··· RECORDS SHOWN

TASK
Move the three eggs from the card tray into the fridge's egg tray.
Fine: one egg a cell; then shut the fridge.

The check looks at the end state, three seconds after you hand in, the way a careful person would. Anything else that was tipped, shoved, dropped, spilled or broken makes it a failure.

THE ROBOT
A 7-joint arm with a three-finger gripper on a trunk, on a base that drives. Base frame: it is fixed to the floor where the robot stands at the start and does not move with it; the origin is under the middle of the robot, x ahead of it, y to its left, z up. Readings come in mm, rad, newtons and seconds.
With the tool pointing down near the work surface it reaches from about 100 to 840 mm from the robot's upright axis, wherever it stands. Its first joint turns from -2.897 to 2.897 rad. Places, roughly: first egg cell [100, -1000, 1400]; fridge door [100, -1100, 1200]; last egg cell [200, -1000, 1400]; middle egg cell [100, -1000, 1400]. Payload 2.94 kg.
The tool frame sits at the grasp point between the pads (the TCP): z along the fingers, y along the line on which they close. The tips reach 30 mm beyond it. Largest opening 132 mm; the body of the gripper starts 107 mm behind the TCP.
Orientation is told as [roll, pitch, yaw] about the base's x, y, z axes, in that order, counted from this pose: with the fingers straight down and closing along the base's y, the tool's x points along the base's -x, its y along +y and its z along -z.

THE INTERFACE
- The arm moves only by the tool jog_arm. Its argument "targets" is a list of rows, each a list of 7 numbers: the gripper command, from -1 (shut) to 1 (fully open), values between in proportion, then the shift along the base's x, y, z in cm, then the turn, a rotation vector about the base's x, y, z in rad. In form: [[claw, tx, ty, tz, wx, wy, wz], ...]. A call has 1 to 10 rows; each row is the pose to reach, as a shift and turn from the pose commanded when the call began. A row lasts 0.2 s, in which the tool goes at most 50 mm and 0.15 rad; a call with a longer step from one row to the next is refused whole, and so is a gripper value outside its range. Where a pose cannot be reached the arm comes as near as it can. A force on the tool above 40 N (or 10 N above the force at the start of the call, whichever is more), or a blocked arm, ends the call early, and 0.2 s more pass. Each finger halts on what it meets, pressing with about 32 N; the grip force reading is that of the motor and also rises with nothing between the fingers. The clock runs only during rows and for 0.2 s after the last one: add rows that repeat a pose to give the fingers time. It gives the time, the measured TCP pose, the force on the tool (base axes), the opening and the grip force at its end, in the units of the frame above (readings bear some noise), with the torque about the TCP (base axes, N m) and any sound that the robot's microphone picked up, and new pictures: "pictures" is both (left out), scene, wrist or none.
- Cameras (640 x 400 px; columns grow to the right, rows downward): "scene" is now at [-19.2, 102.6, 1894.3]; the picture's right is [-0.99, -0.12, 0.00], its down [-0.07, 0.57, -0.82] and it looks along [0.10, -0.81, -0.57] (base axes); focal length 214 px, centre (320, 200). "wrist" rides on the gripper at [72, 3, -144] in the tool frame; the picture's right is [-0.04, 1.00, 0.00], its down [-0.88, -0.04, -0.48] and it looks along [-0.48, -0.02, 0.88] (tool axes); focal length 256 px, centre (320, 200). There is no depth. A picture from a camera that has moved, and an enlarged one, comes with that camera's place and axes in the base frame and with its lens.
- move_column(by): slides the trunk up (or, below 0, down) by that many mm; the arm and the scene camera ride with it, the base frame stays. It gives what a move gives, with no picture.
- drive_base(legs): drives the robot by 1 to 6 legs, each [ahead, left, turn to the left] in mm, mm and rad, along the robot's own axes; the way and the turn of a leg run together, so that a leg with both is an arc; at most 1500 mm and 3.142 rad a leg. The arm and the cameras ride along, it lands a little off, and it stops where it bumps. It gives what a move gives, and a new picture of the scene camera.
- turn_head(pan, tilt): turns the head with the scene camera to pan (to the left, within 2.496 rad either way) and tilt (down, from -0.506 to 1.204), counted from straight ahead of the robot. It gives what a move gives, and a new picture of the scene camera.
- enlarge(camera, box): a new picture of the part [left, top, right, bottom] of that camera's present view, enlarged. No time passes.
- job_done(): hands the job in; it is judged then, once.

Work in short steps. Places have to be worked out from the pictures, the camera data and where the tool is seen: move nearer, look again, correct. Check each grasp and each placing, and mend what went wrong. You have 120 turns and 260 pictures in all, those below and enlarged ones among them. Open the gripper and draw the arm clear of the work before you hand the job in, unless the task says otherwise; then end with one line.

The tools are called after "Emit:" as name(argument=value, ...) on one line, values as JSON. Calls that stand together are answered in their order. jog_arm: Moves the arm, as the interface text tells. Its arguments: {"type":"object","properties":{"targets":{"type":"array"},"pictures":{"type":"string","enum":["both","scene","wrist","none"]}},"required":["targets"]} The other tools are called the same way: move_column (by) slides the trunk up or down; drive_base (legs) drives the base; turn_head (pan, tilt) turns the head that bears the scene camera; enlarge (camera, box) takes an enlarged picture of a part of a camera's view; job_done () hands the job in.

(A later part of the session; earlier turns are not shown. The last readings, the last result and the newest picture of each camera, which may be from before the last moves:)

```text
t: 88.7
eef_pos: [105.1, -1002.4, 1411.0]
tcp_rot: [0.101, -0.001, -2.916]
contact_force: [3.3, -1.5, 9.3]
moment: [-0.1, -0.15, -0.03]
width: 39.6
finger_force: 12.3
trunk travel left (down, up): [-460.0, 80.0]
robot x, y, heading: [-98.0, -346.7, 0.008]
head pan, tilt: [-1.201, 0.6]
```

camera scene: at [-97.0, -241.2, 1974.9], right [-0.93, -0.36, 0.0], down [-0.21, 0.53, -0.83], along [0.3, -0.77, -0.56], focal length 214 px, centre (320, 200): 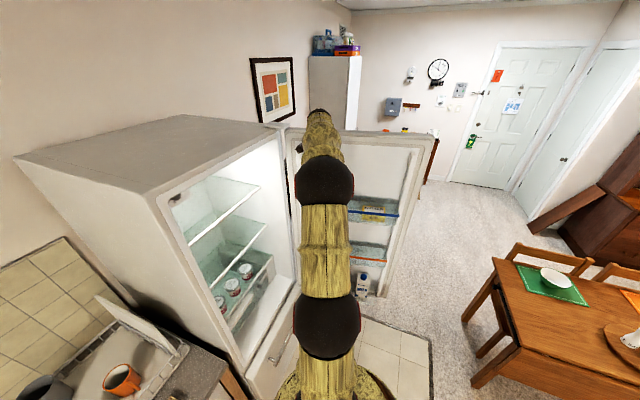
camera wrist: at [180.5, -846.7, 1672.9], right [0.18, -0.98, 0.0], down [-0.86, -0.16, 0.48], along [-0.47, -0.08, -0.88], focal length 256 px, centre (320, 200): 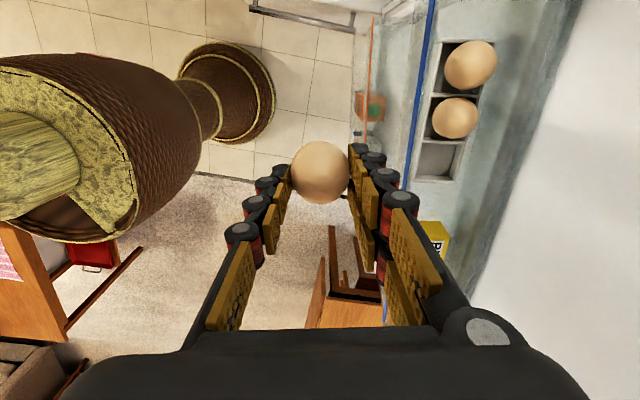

······
··· RECORDS SHOWN

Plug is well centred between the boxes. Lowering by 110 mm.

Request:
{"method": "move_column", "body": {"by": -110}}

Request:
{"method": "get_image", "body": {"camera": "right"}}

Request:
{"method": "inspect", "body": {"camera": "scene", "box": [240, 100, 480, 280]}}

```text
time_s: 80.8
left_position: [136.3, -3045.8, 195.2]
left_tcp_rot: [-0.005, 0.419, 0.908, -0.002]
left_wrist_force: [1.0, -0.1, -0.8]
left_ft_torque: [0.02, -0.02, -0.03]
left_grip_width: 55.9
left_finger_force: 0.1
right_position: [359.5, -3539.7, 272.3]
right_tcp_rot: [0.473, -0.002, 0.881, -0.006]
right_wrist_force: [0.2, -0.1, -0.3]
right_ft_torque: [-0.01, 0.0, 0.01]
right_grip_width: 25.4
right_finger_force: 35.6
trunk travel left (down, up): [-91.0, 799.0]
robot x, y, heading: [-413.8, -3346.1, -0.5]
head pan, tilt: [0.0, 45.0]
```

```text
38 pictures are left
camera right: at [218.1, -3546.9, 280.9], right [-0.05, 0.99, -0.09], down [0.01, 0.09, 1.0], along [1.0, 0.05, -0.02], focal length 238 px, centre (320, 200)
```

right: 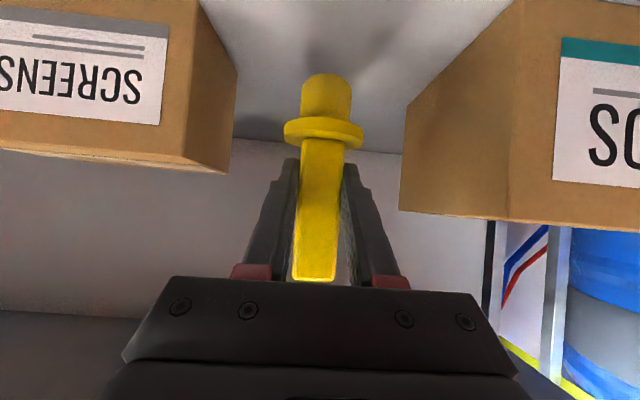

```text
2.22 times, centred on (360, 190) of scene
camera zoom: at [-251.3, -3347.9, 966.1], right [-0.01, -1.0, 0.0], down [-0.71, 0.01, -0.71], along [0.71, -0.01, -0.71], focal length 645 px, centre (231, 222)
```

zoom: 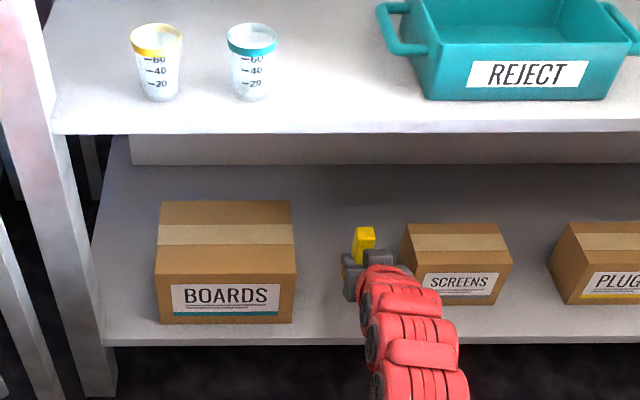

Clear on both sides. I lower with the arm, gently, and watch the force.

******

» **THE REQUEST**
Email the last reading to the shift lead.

······

» **THE REQUEST**
Find the word "counted" in the material, then list each line that holds it.

» **FULL SOLUTION**
Orientation is told as [roll, pitch, yaw] about the base's x, y, z axes, in that order, counted from this pose: with the fingers straight down and closing along the base's y, the tool's x points along the base's -x, its y along +y and its z along -z.
- turn_head(pan, tilt): turns the head with the scene camera to pan (to the left, within 2.496 rad either way) and tilt (down, from -0.506 to 1.204), counted from straight ahead of the robot. It gives what a move gives, and a new picture of the scene camera.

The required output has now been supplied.